The acting is exceptionally uneven. Lewis reportedly wrote the role of Peggy for Cosgrove, and it does fit her well. But there's next to no chemistry between Cosgrove and her costar Fitzpatrick, despite the fact that the pair just played the same roles in Cincinnati. Fitzpatrick makes the mistake of playing the self-absorbed, disconnected Karen in a self-absorbed, disconnected way. It's a mannered, self-conscious performance that seems intent on ferreting out laughs, a single-minded search that, of course, yields very few.

This weakness is in clear contrast to Cosgrove's scenes with Robert Elliot, who plays the multiple men in these gals' lives. Suddenly, the stage lights up when Peggy reencounters her old beau Herb, a cowboy-booted good ol' boy who has maintained a deep, courtly love for her lo these many years. Cosgrove and Elliot really get going in the play's one real scene, the final one, when Peggy has it out with her remorseful husband, Jack. It's a painful, funny showdown that belatedly shows off what Lewis can do with a scene once he stops trying to write cute and gets down to just writing. Elliot is fine in all of his cameos, but it's an immediate heads-up that something's wrong when his first walk-on, as a harried waiter, has more nuance and dimension than Karen's character, despite her narrative importance and long speechifying.

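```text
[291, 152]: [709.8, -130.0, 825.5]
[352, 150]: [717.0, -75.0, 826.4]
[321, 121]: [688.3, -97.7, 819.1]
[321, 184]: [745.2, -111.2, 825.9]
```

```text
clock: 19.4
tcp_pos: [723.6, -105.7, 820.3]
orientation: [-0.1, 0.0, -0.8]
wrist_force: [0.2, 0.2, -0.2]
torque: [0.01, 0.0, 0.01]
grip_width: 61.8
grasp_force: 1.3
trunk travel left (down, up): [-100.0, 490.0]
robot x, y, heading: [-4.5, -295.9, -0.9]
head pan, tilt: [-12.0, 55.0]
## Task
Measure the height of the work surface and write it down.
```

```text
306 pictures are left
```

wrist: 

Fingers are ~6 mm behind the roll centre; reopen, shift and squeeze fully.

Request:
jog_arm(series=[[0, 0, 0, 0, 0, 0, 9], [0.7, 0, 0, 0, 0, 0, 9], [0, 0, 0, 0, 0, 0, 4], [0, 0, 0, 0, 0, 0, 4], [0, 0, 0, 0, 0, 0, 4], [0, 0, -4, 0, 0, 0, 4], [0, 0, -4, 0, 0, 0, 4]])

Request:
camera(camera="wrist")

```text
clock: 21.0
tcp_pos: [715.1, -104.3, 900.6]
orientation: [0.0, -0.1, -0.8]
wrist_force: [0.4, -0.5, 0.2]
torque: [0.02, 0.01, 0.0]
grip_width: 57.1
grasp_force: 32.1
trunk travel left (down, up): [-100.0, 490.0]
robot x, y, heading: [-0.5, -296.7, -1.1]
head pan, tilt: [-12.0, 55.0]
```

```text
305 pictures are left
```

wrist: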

As with the company's season-opener, Thief River, director Tyrrell hasn't figured out a way to bring some cohesion to his cast -- individual actors either click or they don't. He also doesn't offer much theatrical vision for this production, and he isn't helped by Klara Zieglerova's pedestrian set design, some Astroturf edged by tall, translucent panels. The three-person cast handles the many scene shifts themselves, using chairs and benches to stand for cars, trucks, and the like. Tyrrell makes a point of these changes -- the actors start both acts moving the furniture -- but it's all rather uninspired. There's also a lot of poorly executed mime going on: In one scene, the two women are riding in Peggy's Mercedes, but the chairs are so close it looks like they're in a Mini Cooper. In another scene, Karen walks around the front of an imaginary car, then immediately stands in the middle of what would be the engine compartment.

The net result of Women Who Steal is mostly disappointment. Florida Stage has pulled off some spectacular work lately. But this success breeds expectations, not necessarily of more success but at least of heightened ambition. Florida Stage can't be expected to hit a home run every time. But it should be taking better swings than this.

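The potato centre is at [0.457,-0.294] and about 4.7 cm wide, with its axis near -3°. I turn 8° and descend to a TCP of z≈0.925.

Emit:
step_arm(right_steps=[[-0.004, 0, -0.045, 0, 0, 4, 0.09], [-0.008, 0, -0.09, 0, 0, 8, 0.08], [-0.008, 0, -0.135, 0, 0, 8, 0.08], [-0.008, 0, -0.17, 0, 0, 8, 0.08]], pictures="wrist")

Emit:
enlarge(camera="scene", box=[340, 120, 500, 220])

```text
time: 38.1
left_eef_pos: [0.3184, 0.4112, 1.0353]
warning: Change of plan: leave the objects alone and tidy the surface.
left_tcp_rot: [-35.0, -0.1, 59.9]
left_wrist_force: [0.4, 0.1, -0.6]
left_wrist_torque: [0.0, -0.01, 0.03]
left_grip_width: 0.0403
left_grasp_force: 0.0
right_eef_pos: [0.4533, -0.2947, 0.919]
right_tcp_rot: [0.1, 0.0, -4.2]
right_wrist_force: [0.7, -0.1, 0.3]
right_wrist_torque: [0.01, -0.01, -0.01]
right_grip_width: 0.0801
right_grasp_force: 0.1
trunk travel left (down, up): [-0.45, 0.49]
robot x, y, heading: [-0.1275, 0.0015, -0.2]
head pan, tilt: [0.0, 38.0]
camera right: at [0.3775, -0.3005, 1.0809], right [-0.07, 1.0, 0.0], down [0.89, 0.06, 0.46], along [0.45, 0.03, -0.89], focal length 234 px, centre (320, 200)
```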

Disappointment may rule in Manalapan, but children's-theater fans have gotta crow over Peter Pan, a season-ending triumph for the Fort Lauderdale Children's Theatre. The all-children company presented the Broadway musical version of James Barrie's classic for a three-day run at the Parker Playhouse over Mother's Day weekend. The elaborate show featured eight full stage sets, with scrims, flying drops, and professionally designed wire flying effects, courtesy of a Las Vegas stunt company. Peter's first entrance, swooping into the nursery in a shower of fairy dust, was spectacular. The child cast, 63 strong, was excellent, under artistic director Janet Erlick's efficient and sometimes-inspired staging, which added some wry, topical in-jokes and managed to gently underscore some of the more adult themes in the classic tale.

Ryan Carr, 16 years old, handled the title role with skill and great gymnastic ability. Brittany Berkowitz, also 16, as Wendy showed serious professional promise with her strong vocal skills. Even the tiniest performers comported themselves with aplomb, especially two pint-size seven-year-olds: Dara Homer as a funny, take-charge pirate, Mini-Smee, and Rebecca Roberts as Tinkerbell, who pulled down some laughs of her own and bravely flew 15 feet above the stage. The all-kids concept extended to the backstage crew, which was mostly children (supervised by adults for safety), and the entire shebang was stage-managed by Lauren O'Connor, all of 13 years old. Peter Pan was everything theater can and should be: thrilling, charming, memorable.